Supplied information:
====================

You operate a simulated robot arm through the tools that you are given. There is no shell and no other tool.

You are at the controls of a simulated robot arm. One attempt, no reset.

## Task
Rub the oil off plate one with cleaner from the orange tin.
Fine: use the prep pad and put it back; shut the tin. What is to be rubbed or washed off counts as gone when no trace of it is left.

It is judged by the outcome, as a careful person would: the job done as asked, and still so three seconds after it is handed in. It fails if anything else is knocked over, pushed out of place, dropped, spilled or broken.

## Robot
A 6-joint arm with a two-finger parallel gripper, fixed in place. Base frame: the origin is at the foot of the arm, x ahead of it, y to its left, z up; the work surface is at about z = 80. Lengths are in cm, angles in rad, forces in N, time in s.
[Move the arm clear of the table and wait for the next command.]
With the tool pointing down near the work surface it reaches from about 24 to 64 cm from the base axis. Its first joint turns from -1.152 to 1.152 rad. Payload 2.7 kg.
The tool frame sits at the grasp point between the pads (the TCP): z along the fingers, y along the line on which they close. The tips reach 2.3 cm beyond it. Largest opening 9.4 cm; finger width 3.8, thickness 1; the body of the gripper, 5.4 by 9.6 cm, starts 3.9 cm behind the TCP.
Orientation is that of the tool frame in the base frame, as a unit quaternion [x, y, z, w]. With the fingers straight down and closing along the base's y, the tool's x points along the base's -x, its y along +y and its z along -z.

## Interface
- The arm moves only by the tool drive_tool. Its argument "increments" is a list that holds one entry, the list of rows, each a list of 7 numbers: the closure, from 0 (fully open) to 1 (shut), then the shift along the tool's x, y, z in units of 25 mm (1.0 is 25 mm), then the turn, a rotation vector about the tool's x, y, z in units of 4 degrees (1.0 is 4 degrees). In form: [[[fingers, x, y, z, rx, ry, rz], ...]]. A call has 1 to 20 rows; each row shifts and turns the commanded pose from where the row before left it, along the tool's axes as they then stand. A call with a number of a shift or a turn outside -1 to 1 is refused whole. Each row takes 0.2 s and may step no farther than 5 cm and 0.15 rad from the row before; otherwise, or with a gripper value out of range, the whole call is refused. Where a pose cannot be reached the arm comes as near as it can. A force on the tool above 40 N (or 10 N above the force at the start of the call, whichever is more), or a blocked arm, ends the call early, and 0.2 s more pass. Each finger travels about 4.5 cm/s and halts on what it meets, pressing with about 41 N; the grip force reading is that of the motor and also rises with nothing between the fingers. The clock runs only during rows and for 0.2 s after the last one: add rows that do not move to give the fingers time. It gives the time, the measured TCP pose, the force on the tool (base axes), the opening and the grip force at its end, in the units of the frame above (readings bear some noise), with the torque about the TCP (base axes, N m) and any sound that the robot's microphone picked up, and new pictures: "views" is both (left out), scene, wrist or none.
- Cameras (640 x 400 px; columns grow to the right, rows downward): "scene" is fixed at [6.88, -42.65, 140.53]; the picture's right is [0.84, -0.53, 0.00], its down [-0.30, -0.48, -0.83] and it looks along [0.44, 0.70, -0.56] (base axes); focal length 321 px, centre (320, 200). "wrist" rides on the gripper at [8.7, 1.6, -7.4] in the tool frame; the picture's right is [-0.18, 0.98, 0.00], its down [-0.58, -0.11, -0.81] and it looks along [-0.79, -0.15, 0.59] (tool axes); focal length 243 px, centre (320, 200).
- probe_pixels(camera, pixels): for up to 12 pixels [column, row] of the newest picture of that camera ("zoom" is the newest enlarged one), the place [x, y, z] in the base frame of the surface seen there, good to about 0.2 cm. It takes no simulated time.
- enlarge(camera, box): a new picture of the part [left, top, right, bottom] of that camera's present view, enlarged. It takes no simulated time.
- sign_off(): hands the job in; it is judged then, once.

====================

Objective:
Exactly the lines from the line that has "With the tool" through the line that has "## Interface" are to be repeated, both included, with nothing added.

Exercise solution:
With the tool pointing down near the work surface it reaches from about 24 to 64 cm from the base axis. Its first joint turns from -1.152 to 1.152 rad. Payload 2.7 kg.
The tool frame sits at the grasp point between the pads (the TCP): z along the fingers, y along the line on which they close. The tips reach 2.3 cm beyond it. Largest opening 9.4 cm; finger width 3.8, thickness 1; the body of the gripper, 5.4 by 9.6 cm, starts 3.9 cm behind the TCP.
Orientation is that of the tool frame in the base frame, as a unit quaternion [x, y, z, w]. With the fingers straight down and closing along the base's y, the tool's x points along the base's -x, its y along +y and its z along -z.

## Interface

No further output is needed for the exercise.